▶ Set exercise: Report, as a bare number, how many lines hold "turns".
........
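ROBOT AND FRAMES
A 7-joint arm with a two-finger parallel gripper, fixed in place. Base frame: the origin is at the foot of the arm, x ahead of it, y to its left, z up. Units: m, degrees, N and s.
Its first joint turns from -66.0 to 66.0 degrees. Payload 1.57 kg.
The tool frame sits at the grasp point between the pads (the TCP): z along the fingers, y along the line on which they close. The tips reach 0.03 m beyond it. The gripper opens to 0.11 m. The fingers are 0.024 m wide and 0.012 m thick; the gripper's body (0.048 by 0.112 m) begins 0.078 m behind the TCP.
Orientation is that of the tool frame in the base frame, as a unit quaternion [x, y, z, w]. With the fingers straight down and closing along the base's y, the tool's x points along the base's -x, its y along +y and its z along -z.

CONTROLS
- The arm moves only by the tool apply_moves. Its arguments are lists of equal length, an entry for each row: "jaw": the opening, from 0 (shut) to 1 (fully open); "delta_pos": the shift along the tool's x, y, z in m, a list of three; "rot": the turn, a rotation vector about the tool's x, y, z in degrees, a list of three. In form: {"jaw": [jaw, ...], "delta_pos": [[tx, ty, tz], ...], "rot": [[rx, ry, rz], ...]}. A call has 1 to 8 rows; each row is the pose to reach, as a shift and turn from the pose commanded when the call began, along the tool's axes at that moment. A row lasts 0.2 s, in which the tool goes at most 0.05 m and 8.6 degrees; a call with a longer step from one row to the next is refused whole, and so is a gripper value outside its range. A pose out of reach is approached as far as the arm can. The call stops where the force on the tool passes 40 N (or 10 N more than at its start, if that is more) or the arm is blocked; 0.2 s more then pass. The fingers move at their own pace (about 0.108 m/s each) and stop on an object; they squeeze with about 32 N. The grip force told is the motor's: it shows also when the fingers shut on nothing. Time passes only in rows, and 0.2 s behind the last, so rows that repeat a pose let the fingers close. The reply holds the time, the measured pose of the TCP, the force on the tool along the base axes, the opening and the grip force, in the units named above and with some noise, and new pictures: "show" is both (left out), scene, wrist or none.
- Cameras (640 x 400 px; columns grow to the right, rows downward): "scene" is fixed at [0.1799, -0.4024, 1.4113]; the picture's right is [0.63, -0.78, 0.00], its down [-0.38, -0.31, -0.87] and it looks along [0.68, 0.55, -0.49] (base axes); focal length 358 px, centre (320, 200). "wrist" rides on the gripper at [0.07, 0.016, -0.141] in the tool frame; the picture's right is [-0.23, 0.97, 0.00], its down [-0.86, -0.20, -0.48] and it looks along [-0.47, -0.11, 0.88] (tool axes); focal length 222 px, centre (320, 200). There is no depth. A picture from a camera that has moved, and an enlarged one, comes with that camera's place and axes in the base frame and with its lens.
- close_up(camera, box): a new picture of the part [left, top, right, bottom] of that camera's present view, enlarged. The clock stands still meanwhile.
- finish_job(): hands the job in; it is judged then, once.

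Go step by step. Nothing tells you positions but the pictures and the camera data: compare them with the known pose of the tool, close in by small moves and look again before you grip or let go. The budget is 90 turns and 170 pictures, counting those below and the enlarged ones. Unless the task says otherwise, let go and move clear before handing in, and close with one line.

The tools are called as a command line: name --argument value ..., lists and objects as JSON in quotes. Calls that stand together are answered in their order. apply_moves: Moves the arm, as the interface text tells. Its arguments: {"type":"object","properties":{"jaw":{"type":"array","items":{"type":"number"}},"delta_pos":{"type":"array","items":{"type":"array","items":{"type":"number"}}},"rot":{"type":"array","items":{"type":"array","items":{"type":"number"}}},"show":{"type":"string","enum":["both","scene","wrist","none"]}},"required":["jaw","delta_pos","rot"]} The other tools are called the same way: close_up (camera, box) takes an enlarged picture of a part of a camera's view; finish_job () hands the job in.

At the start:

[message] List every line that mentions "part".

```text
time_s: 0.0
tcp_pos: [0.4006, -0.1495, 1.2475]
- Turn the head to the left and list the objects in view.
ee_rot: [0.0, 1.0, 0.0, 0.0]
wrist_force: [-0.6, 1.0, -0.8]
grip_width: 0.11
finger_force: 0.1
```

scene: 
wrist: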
........
▶ The completed task: 2